Various drug cocktails kept AIDS from killing Tyler, but they left him constantly fatigued, and on Nov. 11, 2005, the 23-year-old committed suicide. Remarkably, 26 years after receiving HIV-tainted blood, Karen Pancheau has yet to develop AIDS.
She isn’t alone. Bruce Walker, now director of the Partners AIDS Research Center at the Massachusetts General Hospital and director of the Center for AIDS Research at Harvard University, first became aware in 1992 that there were others like Karen Pancheau who seemed somehow protected from AIDS. He learned about the phenomenon from Susan Buchbinder, an epidemiologist in San Francisco who was analyzing blood samples from homosexual men taken years earlier (for the trial of a hepatitis vaccine) to understand how AIDS progresses.

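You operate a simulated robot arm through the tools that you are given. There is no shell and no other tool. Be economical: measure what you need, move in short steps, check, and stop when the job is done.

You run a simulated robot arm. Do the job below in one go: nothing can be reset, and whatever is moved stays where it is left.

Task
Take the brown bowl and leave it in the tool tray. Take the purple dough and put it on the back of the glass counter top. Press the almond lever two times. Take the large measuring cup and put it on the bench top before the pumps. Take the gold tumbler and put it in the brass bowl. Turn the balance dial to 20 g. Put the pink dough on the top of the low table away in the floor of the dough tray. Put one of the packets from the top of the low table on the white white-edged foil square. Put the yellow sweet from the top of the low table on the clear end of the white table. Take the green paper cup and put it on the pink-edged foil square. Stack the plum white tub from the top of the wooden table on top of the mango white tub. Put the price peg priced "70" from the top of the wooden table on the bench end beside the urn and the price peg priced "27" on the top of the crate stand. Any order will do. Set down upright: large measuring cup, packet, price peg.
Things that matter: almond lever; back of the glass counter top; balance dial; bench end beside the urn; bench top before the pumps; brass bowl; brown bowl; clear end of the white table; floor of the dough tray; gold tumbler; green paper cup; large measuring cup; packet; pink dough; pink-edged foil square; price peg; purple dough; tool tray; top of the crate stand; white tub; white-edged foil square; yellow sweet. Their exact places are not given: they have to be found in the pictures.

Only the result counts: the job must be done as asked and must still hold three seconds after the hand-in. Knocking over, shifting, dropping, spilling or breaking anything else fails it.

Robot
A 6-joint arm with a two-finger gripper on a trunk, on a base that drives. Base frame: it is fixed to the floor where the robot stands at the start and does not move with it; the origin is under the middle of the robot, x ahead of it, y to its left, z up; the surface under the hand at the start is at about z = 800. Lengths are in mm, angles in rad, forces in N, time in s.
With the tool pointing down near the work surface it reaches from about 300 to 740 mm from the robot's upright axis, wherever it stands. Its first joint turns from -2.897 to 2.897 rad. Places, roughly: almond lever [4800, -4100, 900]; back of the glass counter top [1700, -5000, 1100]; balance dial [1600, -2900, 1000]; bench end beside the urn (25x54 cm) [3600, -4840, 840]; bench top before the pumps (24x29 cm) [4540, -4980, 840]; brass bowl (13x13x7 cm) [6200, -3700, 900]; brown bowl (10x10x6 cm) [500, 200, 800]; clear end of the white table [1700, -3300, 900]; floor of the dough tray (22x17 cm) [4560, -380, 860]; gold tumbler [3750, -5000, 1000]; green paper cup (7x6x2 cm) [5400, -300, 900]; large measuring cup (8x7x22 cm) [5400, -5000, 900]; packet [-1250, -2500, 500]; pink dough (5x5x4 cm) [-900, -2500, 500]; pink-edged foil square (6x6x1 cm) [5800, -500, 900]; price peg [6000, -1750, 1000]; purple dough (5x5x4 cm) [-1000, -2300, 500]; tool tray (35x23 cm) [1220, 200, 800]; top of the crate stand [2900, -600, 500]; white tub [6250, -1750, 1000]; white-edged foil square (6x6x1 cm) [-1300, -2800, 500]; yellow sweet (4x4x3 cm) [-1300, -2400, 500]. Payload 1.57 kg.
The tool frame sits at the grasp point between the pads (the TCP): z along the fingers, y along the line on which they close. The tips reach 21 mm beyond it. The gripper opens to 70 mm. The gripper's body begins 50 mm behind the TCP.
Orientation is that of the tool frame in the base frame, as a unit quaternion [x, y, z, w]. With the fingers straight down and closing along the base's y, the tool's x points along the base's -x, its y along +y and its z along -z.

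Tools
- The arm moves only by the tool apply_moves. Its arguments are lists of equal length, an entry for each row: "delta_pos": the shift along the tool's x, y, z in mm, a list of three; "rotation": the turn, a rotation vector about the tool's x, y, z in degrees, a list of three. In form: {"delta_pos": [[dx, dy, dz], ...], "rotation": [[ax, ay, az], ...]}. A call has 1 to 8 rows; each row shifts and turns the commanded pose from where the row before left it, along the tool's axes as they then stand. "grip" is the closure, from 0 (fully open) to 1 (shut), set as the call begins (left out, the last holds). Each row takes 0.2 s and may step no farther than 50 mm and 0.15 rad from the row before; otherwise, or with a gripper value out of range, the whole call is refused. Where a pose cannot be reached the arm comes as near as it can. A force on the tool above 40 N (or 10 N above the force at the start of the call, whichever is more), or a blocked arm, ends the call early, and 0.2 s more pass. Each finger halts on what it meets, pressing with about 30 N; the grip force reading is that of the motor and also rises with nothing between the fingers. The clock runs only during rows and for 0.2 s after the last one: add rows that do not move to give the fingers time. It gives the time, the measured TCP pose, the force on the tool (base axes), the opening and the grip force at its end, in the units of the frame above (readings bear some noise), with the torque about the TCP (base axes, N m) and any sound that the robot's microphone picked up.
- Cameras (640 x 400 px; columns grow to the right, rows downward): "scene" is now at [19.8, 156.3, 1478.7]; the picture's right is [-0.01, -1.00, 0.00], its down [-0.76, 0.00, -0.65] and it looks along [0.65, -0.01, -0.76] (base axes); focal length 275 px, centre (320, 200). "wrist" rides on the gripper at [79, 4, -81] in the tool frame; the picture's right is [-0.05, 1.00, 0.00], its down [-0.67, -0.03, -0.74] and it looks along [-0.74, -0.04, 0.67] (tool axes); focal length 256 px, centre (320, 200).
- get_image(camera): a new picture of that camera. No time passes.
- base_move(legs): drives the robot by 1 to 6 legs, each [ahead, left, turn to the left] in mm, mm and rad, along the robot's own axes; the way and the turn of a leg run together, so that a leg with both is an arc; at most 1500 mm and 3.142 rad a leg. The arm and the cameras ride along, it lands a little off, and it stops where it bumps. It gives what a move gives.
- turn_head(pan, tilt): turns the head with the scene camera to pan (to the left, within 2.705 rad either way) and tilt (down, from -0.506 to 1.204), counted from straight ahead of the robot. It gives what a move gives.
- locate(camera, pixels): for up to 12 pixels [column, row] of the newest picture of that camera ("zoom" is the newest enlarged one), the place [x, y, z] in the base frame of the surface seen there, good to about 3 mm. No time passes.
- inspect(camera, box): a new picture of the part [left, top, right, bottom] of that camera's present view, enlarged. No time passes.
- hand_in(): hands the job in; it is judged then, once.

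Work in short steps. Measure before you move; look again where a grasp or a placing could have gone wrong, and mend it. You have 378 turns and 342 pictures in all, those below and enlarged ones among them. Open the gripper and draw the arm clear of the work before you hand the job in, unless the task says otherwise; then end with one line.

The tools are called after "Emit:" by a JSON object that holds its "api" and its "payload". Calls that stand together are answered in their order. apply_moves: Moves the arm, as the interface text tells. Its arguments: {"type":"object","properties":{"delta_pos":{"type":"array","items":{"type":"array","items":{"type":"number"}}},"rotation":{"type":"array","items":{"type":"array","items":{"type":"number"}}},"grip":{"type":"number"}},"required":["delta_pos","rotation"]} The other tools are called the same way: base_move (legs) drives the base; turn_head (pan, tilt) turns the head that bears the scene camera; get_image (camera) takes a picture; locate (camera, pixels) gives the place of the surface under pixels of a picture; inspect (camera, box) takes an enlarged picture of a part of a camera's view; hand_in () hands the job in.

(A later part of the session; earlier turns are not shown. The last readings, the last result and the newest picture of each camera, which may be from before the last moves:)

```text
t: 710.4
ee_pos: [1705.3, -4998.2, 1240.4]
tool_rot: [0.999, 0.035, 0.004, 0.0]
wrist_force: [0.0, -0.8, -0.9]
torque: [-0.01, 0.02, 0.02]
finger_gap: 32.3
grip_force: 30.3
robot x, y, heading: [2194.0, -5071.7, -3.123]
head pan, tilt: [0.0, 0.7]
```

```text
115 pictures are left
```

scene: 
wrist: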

She started studying men whose samples showed they had been infected with HIV in the late 1970s; many had already died, but some weren’t even sick. Then, in 1994, Walker met a hemophiliac in Boston named Bob Massie, who had become infected with HIV through a blood transfusion in 1978—three years before AIDS was even identified as a disease. “People keep telling me I’m going to die, and I keep living,” Massie told Walker. Walker immediately began to study his immune system.
A few years later, speaking before several hundred doctors at an AIDS conference in New York City, Walker asked how many had run across similar patients. When at least half the audience raised their hands, Walker realized that people like Massie represented a real opportunity for research. He also understood why these rare individuals—no more than one in every 300 cases, or perhaps 5,000 of the more than 1 million infected Americans—had remained so well hidden: “They weren’t sick. They weren’t coming to the hospital.”
Those protected few came to be called “elite controllers” because their ability to combat the virus puts them in exceptional company among infected individuals. Their existence injects a note of hope into a field of research that has become accustomed to failure and disappointment since HIV was identified in 1981. Early on, drawing on the experiences of medical science with mumps, measles, smallpox and other infectious diseases, researchers confidently predicted a vaccine within five years. That hope faded as one high-profile effort after another faltered and the death toll from AIDS mounted.